Extract –
____

New Series Alert: Baba's Eat Ali
Your guide to eating like a Roman
Welcome to this new chapter of Food Republic!
Let me introduce myself briefly.
I take pictures for a living. Mostly movie stills and portraits. I love movies. I also love to shoot what I see around me when I travel, or when I eat. In fact, I love eating. I love food. I love to cook. A lot. I’m pretty good at it, too!
I am no avant-garde chef but luckily I live in Rome, where I get easy access to the freshest ingredients and the ancient wisdom of combining them in the most simple and effective way to create what is known as “Italian cuisine.” I always wanted to blend my passions into a single creation and to share them with everybody else. I also thought it would be nice to pass on some of the traditional knowledge I come across in the wonderful and weird country I live in, straight from the source.
By the way, people call me Ali Baba. Or more simply, Baba. Like the fat brood-hen from the movie Chicken Run. Hence, Baba’s Italy. Baba’s Eat Ali. Got it? Alright.
I am NOT Italian though. I’m Swiss, from a small provincial town known for an international film festival. I moved to Rome about 20 years ago to work in the movie industry. This gives me enough passion to be true in what I do and at the same time enough detachment to keep me from taking sides, as opposed to what all good Italians love to do: turn everything into politics.
I would like to take you through different food areas and give you a bit of background on the origins of their recipes, maybe tell you some stories and from time to time, tell you about places I eat at and cooks that I meet.

____

Data section –
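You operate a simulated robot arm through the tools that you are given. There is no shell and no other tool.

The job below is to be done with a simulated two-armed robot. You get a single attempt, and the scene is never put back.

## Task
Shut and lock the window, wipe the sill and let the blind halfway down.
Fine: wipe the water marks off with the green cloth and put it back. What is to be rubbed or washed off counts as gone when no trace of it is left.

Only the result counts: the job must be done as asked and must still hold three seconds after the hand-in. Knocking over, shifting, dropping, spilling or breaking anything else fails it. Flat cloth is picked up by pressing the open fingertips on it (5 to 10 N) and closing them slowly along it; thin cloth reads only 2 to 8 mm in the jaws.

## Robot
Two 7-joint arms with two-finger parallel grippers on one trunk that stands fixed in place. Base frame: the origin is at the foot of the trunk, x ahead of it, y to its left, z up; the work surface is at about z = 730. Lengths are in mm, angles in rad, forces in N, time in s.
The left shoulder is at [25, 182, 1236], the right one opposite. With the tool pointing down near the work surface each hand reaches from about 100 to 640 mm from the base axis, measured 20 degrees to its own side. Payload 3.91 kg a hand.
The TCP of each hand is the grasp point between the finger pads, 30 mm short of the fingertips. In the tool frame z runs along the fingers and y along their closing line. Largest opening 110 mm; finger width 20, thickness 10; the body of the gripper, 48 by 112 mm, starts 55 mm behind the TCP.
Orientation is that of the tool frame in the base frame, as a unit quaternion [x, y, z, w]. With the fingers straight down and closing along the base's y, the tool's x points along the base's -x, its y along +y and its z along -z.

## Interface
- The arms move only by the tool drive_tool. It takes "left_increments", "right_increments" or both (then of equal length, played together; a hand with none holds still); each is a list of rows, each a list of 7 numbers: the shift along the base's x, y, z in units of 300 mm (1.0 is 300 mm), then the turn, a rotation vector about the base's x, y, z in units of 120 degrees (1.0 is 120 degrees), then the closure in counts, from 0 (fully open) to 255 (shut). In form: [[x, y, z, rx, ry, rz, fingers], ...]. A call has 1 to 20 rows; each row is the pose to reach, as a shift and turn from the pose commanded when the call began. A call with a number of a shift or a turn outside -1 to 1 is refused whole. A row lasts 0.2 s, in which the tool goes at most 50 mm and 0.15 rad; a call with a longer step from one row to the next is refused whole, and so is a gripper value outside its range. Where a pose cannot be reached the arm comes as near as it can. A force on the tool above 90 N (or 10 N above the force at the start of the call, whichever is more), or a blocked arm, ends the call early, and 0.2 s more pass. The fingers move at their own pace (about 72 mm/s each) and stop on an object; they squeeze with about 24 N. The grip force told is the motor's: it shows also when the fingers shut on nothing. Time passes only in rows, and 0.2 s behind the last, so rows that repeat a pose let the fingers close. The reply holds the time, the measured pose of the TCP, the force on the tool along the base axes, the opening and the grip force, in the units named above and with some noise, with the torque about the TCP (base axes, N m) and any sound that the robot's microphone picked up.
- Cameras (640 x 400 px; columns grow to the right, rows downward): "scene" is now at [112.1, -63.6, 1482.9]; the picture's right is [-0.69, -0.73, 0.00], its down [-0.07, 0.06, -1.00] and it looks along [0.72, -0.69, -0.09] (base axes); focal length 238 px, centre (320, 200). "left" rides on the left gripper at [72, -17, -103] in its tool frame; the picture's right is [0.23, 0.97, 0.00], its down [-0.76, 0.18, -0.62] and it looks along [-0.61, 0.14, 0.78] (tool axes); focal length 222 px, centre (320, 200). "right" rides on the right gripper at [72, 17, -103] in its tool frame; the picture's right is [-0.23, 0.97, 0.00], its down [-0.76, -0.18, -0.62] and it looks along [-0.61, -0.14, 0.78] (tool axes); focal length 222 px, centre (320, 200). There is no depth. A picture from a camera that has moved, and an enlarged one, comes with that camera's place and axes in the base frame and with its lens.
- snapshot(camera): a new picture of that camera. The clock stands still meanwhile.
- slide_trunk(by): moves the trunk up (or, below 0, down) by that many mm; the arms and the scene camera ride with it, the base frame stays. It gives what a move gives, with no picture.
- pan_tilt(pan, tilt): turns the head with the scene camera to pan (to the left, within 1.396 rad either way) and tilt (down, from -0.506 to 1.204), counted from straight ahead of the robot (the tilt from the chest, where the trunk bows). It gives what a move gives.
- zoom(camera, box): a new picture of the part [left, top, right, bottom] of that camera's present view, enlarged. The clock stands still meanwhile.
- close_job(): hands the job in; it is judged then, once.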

____

Direction –
Give the continuation of the extract.

Result for this exercise –
I hope you will enjoy reading it as much as I enjoy making it.
Ready? Let’s go!
#01-Traditional Roman first courses
Cooking Italian is pretty simple. It’s based on a few seasonal ingredients and therefore varies enormously from region to region. To me it’s all about the freshness of the ingredients and the simplicity of the preparations, which doesn’t mean there aren’t complex textures, flavours and preparations in Italian cuisine, it just means… there’s no nonsense in it!
Here’s why I say this: a while ago I was looking at a YouTube video in which two thirty-something bored wives from somewhere in the Midwest were explaining how to make next year’s tomato sauce, presenting it as some sort of bible of downright organic Italian cooking. So, between countless afternoon gin and tonics (don’t get me wrong, I love drinking and cooking, but this was plain old spring break getting drunk…), they proceeded to fill a huge pot with virtually everything they found around them. Different kinds of tomatoes (anything goes), garlic AND onion (pure blasphemy), coloured peppers and other vegetables (please?!), hot peppers AND paprika (Italian what???), and what not. By the end of the video they were so drunk they could barely speak, but were still able to put the cherry on the cake by putting all this mess through a blender! ARGH!
I don’t want to get into the perfect tomato sauce right now (it will surely come) but that’s what I call pure nonsense. It’s like shrimps on pizza. Like grated parmesan on seafood pasta. Like meatball spaghetti. Or like fettuccine Alfredo with cream!!! I mean, you can cook anything you want, just don’t call it Italian.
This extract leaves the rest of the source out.